There’s so many preference setups I don’t know if I have it correct. I can’t find any tutorial on the PHP configurations for the CLI interface. I look at the debug configurations for PHP CLI Application and on the Debugger tab, when I click configure, and then select yet another debugger tab (this gets confusing), and then select XDebug, it says the extension is not installed. But yet it is, I think… …

Now I see something on the PHP Executable tab about use default php.ini configuration. I check that and try it and it halts at the first statement! So I don’t know why when I specify the path in the preference setup it doesn’t work, but yet the system default .ini works? Maybe it doesn’t really matter at this point. I’m using 13.1 and in the /etc/php5 directory, there is the apache2 and cli directories with their php.ini. There is also a conf.d directory with the xdebug.ini which I assume is loaded somehow. I had tried setting the path for php.ini to be actually the xdebug.ini, but it still said no extension. Maybe “system default” has the two ini’s merged together somewhere else that Eclipse is using?
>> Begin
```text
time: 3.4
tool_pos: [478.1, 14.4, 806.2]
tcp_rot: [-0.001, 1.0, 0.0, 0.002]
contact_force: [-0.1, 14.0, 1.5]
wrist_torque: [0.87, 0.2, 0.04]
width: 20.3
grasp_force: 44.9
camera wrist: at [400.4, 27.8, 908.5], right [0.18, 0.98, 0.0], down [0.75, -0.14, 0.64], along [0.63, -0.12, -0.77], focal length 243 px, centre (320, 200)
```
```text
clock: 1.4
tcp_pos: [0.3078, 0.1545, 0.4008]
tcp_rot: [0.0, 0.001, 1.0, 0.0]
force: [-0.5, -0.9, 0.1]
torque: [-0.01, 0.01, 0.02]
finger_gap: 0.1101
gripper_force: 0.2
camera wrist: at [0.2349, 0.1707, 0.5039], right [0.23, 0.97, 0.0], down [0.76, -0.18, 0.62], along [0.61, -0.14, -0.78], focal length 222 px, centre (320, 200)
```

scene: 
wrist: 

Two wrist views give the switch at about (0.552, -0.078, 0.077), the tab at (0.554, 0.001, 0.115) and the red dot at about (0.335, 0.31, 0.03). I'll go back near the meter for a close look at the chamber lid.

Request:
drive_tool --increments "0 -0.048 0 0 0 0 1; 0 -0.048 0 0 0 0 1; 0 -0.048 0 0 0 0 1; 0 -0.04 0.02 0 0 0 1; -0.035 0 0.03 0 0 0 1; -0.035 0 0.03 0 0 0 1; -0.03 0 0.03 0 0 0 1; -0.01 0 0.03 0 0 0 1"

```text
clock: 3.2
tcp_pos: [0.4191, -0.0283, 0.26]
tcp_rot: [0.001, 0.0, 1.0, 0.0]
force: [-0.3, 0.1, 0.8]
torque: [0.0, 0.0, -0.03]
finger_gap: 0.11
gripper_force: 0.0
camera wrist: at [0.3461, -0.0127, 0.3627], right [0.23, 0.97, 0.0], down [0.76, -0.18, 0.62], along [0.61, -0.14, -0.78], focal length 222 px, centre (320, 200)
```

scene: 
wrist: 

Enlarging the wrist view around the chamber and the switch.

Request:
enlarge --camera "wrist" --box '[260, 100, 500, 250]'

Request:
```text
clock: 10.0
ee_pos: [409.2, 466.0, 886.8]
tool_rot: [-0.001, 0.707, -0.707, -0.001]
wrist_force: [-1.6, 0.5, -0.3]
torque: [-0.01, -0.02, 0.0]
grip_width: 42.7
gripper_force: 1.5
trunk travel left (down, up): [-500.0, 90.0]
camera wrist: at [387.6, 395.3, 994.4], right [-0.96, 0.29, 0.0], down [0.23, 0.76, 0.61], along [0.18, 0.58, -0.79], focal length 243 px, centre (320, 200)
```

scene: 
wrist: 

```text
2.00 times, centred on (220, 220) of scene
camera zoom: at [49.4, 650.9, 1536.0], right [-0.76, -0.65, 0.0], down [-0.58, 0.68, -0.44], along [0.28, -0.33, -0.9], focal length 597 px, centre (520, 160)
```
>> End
Anyway, now my question is, can I change the value of the variable? It shows my “$a”, but I see nothing in how to change the value to something else.

A Google search using the keywords “php eclipse setup tutorial”

Returns a number of videos, an eclipse PDF document that should describe how to use the debugger plus additional debugger tutorials.

HTH,
TSU

Thanks. I was looking for “tutorials”, but after doing a web search found it listed as “article”. Thank you for your help. I briefly searched and found where to change variable values. Lots of things to set up, and find even, in Eclipse. Now I see what “big and complicated” means! Now to just try to understand the reading material. Thanks for the help in getting me started.